Betty est plus diplômée que la plupart d’entre nous, elle fait partie des personnes qui, par leur intelligence, l’éducation dispensée par leurs parents et leurs immenses qualités propres, ont fait leur vie dans la classe moyenne aisée. Surtout, loin de nier ses origines, Betty a appris à connaître en profondeur ses racines, elle est allée en Afrique de l’Ouest (Sénégal et Nigeria), elle a étudié les Arts Africains et Afro-américains, elle a constitué une collection que lui envieraient de nombreux musées. Elle sait donc la valeur de son héritage et n’a aucun complexe vis-à-vis de personnes bêtement racistes. Dans l’amitié et dans l’amour, les esprits se rencontrent et communiquent quelle que soit la couleur de la peau… Tout n’a pas été facile dans sa vie de femme noire, loin de là, mais elle a toujours eu la force de positiver. Dans sa famille aussi, de génération en génération les femmes ont été fortes, solaires, elles ont entretenu des connaissances spirituelles qui leur donnent un état d’esprit combatif ! 
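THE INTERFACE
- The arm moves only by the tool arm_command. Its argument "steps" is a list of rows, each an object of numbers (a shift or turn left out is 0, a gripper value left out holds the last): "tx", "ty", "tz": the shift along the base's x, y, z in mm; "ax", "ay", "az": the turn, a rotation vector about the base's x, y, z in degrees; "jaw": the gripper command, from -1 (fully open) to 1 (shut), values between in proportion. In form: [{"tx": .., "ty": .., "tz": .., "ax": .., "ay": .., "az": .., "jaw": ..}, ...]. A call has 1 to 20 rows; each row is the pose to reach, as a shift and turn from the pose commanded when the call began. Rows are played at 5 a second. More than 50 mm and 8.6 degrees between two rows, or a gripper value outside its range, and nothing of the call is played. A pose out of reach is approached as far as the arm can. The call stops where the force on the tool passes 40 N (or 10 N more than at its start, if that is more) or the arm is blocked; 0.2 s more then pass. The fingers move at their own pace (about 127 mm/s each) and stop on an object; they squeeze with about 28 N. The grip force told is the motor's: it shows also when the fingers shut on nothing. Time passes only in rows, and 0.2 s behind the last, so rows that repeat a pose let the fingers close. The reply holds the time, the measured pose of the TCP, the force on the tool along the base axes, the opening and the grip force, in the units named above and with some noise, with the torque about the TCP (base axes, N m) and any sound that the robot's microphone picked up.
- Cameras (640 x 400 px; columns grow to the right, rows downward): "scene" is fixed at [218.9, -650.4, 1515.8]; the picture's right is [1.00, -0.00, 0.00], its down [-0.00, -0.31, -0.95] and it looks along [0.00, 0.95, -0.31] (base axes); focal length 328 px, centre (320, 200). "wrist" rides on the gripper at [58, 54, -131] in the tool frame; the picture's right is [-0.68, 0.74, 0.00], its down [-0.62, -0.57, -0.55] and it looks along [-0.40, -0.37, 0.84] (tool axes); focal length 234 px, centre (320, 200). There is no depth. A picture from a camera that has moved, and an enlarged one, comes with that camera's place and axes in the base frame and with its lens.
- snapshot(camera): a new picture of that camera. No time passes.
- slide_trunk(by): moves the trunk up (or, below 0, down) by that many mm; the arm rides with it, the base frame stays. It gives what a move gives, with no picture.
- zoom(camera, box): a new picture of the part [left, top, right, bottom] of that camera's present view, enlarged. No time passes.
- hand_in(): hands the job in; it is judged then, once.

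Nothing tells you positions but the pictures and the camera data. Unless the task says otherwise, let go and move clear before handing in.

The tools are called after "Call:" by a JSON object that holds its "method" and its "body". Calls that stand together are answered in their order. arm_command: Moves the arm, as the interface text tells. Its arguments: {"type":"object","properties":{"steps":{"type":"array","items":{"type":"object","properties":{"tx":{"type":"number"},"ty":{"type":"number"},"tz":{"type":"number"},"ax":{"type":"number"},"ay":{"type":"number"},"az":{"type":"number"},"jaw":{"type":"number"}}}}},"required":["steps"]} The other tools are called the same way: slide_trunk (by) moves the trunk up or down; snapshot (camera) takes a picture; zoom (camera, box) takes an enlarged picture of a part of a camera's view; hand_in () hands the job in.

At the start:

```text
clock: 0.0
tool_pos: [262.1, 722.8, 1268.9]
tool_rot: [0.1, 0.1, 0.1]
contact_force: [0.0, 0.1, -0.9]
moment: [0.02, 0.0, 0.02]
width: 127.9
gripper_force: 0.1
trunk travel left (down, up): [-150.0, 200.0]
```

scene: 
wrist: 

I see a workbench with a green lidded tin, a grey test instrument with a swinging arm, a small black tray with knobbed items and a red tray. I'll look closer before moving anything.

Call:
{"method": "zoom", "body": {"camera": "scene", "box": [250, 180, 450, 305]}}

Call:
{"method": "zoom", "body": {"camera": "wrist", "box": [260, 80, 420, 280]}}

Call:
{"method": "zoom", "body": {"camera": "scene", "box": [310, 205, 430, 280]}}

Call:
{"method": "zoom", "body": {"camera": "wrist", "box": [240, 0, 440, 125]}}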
Voir aussi cet articlequelques jours après sa parution, Betty m’écrivait pour la première fois grâce à LeeAnn Decker !

Smitty-modified
Betty a aussi des talents de guérisseuse, connaissances et sensibilité héritées de sa grand-mère maternelle de Caroline du Sud et ses ancêtres plus lointaines. Ce quilt, fait avec amour pendant que son mari subissait une opération à cœur ouvert, accéléra selon elle la convalescence de Smitty, tel un Soleil aux rayons bienfaisants. N’est-ce pas follement touchant ?

Après cet article très personnel, nous reviendrons aux vacances de Betty et Smitty en France avec de belles rencontres : plus d’une centaine de quilteuses occitanes !

I miss you so much Betty, tu me manques tant !

27 commentaires sur « Betty au Bennett Junior College de Millbrook (NY) »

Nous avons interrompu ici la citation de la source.